--- start ---
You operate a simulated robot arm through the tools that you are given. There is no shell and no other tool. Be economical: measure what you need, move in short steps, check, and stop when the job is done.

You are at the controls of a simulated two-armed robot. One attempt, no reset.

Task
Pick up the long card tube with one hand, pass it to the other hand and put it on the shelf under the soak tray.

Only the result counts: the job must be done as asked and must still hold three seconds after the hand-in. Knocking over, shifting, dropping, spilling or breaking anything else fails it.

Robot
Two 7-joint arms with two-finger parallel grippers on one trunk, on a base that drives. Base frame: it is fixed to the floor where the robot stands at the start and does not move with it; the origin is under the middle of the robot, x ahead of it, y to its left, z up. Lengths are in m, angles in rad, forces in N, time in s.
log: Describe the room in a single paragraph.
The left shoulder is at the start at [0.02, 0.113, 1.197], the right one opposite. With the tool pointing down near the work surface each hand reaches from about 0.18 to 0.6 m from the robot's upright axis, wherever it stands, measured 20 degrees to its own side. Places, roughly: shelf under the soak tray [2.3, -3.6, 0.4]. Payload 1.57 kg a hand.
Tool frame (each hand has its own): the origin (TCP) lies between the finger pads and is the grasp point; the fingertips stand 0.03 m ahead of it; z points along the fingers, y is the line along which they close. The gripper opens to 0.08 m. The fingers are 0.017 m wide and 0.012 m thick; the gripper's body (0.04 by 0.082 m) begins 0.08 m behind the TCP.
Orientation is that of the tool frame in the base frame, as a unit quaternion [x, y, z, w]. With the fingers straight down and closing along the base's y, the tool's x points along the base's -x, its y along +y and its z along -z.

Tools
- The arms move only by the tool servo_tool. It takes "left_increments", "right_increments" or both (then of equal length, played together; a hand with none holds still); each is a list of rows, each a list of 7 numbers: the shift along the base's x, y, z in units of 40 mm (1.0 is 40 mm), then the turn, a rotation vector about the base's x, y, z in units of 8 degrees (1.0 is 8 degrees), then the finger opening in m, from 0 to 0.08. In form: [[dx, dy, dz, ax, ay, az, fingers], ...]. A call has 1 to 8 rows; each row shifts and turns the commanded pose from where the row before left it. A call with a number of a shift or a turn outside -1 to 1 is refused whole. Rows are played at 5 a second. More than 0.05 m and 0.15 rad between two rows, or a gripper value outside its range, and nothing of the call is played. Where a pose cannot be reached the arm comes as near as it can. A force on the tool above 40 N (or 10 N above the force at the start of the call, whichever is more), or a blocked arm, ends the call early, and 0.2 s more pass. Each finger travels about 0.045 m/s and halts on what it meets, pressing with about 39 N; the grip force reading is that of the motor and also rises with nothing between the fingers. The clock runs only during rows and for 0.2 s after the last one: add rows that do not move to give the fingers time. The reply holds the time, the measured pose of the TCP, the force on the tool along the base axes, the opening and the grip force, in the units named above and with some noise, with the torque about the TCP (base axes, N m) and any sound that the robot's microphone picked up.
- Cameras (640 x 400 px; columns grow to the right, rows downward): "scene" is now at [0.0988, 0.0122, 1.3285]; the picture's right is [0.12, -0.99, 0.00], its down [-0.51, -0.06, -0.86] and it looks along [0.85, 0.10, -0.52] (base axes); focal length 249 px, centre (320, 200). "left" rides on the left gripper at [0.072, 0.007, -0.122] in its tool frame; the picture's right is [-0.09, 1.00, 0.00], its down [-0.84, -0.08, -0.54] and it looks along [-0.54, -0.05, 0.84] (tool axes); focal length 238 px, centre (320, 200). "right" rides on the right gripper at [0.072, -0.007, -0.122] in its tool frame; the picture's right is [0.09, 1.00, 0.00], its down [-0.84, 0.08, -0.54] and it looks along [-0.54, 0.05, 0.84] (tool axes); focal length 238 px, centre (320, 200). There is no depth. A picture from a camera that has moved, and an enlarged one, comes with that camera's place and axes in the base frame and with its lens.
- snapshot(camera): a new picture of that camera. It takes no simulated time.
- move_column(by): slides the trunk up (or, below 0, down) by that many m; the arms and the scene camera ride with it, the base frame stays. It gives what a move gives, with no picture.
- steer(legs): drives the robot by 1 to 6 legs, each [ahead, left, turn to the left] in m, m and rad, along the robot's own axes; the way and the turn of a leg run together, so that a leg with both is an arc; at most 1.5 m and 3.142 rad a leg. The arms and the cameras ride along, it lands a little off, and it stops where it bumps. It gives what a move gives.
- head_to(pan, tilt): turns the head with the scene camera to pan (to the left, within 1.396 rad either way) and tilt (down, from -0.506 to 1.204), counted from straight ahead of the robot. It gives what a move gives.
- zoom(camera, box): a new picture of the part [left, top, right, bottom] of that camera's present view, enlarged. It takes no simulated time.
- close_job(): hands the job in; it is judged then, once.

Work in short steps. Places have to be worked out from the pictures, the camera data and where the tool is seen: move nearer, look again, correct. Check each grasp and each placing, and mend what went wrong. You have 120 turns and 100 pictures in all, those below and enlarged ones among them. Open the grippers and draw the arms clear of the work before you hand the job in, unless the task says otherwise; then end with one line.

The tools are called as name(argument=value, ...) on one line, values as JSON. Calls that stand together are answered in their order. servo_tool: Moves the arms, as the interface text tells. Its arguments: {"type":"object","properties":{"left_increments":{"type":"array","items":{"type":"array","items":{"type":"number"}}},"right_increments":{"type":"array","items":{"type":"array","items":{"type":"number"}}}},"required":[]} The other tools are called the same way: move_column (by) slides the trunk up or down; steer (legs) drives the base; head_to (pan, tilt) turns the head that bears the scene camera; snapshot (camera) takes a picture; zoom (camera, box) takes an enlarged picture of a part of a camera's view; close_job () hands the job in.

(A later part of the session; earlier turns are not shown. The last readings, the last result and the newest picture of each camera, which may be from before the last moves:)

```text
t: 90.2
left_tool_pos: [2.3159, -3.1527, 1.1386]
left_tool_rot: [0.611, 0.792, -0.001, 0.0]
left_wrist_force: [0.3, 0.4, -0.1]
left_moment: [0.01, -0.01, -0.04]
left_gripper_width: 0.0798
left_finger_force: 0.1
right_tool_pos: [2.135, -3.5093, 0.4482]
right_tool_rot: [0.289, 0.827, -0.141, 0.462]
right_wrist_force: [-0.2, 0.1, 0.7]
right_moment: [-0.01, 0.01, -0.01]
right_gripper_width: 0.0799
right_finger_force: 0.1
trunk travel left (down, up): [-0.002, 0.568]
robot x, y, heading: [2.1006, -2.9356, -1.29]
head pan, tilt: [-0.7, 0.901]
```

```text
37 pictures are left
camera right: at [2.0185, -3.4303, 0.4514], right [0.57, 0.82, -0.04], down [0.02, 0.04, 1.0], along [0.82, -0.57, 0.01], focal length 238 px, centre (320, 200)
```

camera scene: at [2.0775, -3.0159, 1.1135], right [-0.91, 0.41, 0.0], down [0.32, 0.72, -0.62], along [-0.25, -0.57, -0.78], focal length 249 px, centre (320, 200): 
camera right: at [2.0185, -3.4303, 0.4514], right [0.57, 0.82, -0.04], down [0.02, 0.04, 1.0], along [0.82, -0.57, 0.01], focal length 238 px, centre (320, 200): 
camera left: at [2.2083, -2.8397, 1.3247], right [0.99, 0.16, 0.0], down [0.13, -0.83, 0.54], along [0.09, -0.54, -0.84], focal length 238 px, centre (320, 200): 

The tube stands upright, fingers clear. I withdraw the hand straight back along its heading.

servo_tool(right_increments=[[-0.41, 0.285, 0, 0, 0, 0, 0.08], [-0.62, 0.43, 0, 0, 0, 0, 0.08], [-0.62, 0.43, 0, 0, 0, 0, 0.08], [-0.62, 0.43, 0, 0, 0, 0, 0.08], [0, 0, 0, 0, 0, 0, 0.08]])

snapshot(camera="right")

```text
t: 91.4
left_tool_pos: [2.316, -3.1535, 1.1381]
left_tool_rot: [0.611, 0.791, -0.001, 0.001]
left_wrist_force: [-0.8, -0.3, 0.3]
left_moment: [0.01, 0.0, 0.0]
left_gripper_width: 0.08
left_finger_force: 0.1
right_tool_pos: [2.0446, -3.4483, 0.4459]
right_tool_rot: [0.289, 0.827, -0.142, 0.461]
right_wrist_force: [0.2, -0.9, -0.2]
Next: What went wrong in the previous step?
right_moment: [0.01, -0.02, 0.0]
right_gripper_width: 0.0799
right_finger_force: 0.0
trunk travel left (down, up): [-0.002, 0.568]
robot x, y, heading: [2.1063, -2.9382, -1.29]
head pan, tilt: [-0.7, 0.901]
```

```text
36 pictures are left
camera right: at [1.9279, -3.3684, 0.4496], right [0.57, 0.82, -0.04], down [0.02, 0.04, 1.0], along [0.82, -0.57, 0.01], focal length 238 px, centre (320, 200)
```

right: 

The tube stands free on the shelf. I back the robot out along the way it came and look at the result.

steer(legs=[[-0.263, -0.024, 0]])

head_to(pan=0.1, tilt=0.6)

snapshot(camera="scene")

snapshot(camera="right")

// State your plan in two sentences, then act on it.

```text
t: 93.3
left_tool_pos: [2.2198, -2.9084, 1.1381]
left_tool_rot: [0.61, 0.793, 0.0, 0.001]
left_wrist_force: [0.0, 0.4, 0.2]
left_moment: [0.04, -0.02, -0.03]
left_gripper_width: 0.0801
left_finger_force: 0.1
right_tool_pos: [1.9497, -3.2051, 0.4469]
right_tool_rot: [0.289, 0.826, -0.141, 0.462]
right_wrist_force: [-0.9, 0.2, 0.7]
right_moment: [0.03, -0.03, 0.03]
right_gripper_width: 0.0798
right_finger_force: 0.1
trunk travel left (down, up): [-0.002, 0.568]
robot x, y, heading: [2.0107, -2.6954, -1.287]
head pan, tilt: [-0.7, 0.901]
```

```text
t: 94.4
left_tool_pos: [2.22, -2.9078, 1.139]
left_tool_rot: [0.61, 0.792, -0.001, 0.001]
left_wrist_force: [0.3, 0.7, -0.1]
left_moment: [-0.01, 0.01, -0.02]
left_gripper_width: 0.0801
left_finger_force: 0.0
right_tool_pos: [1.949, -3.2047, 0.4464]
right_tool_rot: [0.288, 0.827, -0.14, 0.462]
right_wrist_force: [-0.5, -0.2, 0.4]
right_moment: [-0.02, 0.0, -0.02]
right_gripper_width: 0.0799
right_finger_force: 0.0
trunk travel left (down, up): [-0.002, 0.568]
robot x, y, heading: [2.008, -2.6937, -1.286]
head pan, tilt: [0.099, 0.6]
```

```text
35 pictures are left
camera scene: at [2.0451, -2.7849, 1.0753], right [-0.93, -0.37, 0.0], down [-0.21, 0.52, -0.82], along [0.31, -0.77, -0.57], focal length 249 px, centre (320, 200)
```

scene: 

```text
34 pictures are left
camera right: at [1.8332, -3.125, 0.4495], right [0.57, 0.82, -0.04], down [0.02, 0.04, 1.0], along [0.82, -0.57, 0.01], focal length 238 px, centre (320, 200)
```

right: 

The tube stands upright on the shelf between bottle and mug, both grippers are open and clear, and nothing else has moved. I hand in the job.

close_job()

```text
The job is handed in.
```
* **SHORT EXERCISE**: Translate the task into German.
--- end ---
* **SHORT EXERCISE**: Return exactly, please, the lines of the material from the first one down to and including the line where "Two 7-joint arms" appears.

* **CORRECT RESPONSE**:
You operate a simulated robot arm through the tools that you are given. There is no shell and no other tool. Be economical: measure what you need, move in short steps, check, and stop when the job is done.

You are at the controls of a simulated two-armed robot. One attempt, no reset.

Task
Pick up the long card tube with one hand, pass it to the other hand and put it on the shelf under the soak tray.

Only the result counts: the job must be done as asked and must still hold three seconds after the hand-in. Knocking over, shifting, dropping, spilling or breaking anything else fails it.

Robot
Two 7-joint arms with two-finger parallel grippers on one trunk, on a base that drives. Base frame: it is fixed to the floor where the robot stands at the start and does not move with it; the origin is under the middle of the robot, x ahead of it, y to its left, z up. Lengths are in m, angles in rad, forces in N, time in s.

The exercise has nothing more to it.